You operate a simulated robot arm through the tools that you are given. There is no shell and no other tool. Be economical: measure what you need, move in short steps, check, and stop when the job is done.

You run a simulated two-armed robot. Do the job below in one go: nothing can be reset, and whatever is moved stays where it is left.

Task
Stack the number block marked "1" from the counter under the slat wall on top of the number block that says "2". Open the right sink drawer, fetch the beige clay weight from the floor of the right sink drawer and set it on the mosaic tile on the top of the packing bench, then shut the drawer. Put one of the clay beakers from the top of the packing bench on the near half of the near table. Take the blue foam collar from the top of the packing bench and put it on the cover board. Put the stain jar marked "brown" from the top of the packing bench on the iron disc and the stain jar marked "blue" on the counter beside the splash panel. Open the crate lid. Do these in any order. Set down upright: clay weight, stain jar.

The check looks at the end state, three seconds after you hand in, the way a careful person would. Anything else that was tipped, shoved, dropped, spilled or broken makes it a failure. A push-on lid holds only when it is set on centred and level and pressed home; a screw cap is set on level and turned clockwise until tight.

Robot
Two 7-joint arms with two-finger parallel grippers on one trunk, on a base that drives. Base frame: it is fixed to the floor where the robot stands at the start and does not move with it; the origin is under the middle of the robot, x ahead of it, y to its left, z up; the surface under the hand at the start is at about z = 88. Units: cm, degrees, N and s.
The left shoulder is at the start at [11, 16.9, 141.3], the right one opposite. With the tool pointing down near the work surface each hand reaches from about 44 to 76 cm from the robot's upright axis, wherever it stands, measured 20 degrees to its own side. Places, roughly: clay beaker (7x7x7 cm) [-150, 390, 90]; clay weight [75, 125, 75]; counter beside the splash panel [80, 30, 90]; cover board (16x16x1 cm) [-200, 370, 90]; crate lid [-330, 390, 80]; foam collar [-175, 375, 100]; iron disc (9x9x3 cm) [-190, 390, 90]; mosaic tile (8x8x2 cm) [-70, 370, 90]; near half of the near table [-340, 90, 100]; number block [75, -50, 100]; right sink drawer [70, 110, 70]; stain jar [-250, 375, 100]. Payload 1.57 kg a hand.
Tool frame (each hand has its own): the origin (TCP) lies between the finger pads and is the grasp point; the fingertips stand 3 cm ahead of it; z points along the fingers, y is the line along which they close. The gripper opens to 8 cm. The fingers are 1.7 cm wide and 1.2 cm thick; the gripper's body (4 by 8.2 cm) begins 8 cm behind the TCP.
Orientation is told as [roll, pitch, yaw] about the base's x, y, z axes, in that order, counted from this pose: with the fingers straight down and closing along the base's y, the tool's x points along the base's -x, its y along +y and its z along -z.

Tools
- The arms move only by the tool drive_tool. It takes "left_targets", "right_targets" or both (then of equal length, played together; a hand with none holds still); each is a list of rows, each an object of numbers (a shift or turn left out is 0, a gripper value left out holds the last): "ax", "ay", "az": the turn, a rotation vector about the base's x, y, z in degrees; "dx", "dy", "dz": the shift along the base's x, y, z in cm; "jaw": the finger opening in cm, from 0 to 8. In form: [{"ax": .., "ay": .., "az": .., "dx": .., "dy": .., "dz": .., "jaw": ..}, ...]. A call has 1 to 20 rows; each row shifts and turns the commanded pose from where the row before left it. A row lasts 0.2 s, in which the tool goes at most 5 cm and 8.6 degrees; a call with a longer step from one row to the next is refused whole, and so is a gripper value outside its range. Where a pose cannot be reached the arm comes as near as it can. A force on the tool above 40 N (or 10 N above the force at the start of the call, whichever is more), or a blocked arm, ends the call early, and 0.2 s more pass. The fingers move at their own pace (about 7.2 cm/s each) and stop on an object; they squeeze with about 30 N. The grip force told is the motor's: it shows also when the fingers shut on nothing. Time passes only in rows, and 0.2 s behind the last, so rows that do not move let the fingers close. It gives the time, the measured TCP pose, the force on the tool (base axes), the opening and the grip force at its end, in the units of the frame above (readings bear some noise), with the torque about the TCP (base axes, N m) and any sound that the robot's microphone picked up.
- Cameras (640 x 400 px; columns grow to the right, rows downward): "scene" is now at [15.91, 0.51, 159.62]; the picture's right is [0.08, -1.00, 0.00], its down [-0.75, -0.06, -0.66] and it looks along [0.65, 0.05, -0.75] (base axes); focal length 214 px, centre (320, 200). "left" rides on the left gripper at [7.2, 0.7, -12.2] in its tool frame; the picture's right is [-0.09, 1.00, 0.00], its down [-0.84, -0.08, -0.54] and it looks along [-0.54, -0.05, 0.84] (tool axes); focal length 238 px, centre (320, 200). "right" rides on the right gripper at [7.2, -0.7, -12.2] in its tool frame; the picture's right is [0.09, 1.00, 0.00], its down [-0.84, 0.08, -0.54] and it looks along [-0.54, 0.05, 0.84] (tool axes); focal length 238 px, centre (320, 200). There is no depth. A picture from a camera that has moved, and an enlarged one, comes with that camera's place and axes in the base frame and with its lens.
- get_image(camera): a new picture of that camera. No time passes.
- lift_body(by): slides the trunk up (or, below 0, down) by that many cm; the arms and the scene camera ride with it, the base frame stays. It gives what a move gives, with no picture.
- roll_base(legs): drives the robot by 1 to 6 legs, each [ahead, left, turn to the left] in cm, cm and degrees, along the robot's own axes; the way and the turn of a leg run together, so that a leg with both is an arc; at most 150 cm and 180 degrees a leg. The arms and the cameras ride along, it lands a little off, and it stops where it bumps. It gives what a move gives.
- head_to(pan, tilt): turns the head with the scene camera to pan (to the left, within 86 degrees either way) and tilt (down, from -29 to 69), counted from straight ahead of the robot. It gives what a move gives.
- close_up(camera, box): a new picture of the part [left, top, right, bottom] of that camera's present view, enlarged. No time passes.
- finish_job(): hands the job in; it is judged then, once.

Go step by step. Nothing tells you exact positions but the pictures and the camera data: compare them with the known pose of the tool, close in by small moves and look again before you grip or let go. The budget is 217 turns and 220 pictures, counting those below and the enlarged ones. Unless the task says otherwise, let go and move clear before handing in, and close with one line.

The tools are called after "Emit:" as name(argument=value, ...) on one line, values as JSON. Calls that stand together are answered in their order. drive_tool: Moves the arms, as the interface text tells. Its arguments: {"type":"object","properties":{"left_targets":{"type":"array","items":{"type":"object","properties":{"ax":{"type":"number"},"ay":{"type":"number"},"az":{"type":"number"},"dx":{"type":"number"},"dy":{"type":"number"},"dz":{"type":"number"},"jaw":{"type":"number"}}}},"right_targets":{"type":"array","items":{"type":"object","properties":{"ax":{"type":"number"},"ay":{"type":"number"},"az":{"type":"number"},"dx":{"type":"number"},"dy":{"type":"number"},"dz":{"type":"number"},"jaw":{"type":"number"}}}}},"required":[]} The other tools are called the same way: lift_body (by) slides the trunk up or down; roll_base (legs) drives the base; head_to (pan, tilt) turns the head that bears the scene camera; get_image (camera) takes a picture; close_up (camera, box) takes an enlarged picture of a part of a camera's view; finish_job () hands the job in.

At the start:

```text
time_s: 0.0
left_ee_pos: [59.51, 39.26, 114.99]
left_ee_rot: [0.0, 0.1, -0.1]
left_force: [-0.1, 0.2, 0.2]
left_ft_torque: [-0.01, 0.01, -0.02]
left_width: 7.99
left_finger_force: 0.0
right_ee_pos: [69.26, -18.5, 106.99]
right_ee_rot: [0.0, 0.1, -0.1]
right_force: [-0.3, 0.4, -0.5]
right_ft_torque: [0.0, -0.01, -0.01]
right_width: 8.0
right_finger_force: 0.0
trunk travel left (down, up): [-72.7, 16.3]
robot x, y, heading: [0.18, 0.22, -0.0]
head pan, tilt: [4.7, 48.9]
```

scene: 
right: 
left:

○ ○ ○

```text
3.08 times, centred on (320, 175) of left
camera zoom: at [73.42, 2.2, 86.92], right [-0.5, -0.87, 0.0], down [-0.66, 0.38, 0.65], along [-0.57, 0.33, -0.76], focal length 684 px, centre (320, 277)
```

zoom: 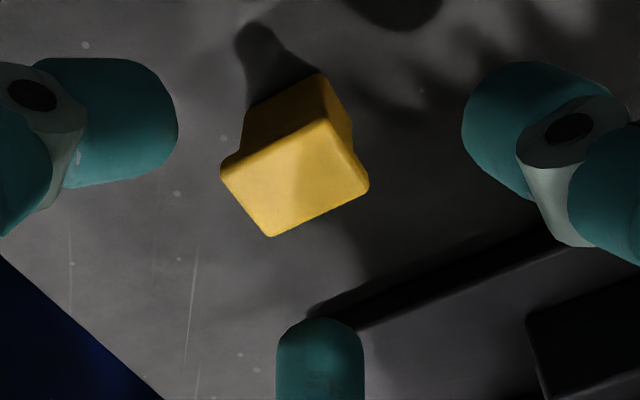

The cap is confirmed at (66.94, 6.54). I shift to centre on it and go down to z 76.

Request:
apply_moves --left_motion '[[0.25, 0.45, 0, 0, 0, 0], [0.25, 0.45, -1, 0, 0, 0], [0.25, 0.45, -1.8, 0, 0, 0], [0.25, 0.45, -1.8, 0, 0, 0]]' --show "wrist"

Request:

○ ○ ○

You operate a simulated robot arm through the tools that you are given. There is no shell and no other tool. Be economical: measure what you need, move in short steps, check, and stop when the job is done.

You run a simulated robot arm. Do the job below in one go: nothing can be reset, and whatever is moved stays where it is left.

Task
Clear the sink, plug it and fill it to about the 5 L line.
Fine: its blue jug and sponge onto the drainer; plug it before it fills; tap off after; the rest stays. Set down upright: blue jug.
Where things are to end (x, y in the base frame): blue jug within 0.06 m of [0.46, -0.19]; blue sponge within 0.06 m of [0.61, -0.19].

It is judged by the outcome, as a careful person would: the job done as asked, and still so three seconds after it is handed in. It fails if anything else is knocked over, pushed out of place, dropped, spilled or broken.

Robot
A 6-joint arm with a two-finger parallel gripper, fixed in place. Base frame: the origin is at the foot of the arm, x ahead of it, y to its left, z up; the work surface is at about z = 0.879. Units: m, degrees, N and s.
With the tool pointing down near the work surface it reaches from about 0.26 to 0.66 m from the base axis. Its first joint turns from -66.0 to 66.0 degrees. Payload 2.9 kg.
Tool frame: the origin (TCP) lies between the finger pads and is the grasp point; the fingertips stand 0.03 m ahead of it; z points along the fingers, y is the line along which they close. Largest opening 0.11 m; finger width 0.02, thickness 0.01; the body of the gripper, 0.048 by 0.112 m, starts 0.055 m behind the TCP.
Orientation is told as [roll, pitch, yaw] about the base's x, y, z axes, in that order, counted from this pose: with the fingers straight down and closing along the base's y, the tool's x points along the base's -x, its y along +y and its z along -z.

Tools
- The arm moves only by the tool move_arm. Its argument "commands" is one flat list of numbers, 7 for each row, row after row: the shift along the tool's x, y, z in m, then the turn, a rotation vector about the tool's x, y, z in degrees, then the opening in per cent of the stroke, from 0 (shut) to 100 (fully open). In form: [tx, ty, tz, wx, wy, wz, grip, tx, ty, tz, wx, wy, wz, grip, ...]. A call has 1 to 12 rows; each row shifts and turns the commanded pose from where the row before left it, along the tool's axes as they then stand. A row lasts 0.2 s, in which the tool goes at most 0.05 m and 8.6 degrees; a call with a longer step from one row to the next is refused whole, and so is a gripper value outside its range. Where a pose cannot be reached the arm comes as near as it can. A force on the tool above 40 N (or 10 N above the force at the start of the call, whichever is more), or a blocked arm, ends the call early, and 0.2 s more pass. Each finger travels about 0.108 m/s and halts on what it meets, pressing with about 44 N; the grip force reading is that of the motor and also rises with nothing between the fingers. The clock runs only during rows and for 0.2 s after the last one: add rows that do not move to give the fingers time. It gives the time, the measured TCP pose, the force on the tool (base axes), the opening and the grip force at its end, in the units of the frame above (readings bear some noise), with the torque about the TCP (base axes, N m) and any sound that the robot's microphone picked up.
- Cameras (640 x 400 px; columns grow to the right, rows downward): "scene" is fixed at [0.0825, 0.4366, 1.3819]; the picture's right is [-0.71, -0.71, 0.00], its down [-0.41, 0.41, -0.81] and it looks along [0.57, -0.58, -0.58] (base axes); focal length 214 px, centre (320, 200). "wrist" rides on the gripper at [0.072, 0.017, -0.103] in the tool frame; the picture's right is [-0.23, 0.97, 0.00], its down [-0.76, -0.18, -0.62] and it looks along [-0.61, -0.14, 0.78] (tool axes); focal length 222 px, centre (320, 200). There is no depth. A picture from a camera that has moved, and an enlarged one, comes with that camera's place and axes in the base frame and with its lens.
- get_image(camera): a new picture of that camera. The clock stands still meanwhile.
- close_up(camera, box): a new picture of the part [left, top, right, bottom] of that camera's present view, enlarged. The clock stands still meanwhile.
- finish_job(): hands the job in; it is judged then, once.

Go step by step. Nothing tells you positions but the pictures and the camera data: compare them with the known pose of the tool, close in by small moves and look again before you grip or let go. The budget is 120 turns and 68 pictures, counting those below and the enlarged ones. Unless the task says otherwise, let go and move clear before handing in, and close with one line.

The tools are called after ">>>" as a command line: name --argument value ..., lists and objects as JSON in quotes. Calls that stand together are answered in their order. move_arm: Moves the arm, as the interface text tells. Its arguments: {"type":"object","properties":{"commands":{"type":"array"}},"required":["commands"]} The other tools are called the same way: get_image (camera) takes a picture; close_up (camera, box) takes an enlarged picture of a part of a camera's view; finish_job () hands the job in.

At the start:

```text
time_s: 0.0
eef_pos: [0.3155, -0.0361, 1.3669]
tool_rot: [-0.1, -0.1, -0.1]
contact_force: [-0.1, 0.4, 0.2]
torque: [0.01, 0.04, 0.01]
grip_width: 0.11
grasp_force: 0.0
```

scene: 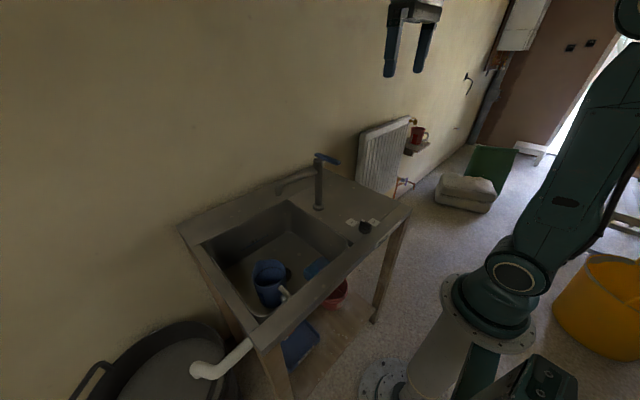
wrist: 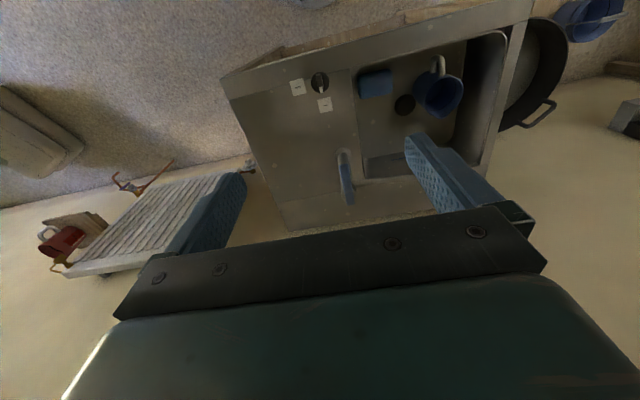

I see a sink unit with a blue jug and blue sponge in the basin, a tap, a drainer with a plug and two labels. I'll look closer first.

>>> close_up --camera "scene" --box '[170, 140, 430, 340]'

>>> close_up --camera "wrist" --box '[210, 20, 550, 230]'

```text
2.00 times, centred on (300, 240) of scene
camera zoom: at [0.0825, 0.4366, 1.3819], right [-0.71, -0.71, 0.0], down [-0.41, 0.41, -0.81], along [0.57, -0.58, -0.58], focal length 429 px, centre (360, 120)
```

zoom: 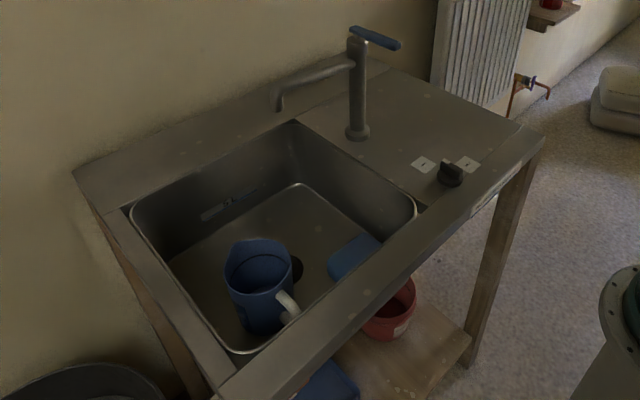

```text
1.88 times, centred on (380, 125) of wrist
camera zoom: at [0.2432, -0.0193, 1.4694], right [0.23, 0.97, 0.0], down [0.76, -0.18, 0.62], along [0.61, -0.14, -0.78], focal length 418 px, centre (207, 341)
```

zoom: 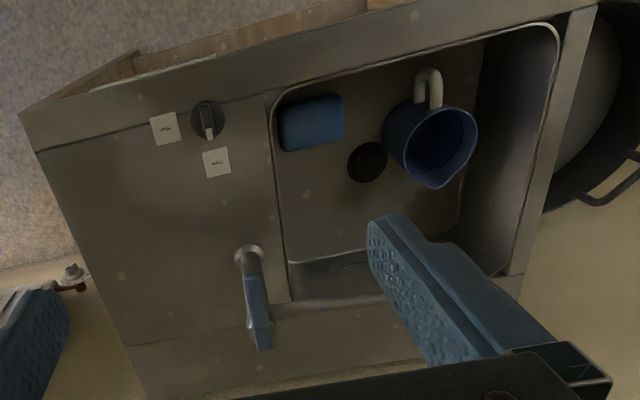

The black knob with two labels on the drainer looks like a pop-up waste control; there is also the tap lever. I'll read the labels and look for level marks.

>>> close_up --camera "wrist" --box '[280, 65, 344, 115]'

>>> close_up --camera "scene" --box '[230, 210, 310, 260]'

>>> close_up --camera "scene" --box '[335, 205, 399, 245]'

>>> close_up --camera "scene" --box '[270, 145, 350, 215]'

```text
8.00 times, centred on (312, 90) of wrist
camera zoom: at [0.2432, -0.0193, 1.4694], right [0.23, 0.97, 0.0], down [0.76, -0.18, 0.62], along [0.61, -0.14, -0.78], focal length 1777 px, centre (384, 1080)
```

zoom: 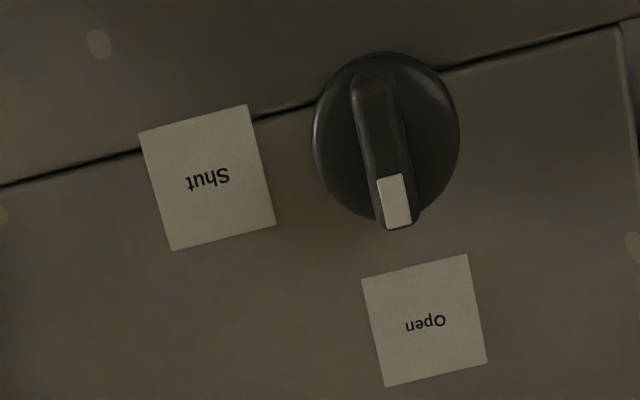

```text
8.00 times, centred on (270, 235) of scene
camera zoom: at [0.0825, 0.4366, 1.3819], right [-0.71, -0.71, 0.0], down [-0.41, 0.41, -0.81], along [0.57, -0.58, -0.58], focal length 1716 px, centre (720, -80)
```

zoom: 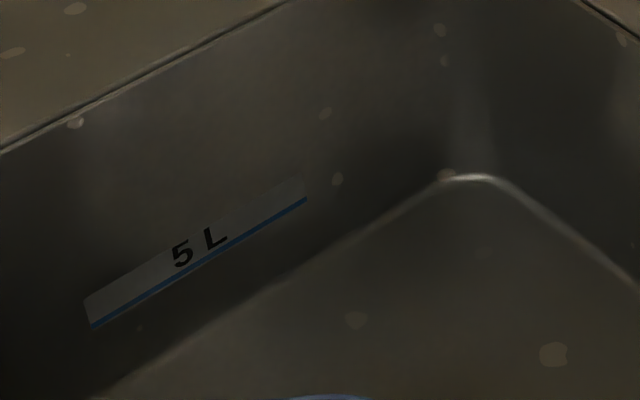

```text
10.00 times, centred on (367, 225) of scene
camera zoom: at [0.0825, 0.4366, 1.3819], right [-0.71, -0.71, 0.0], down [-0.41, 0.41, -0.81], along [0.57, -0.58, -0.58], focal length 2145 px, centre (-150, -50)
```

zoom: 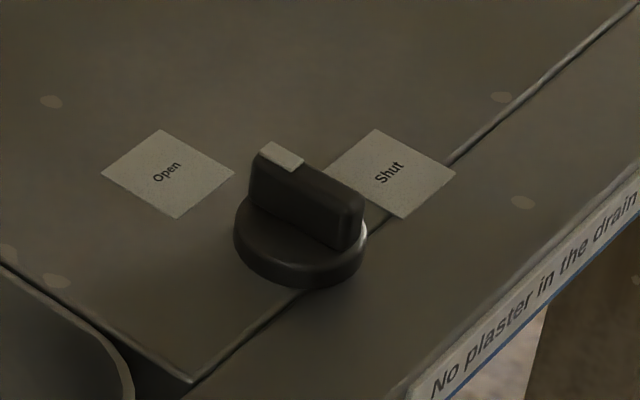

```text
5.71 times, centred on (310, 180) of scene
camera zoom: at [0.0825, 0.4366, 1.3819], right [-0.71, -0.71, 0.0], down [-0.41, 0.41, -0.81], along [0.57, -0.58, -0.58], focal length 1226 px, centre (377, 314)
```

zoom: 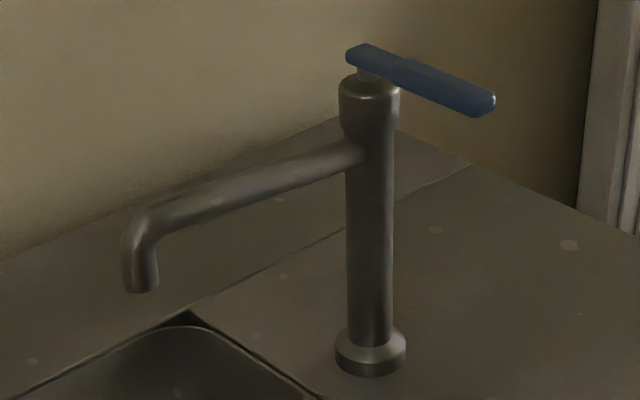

○ ○ ○

• _To be done_
Go through the records and show every line with the string "meanwhile" in it.

• _Full response_
- get_image(camera): a new picture of that camera. The clock stands still meanwhile.
- close_up(camera, box): a new picture of the part [left, top, right, bottom] of that camera's present view, enlarged. The clock stands still meanwhile.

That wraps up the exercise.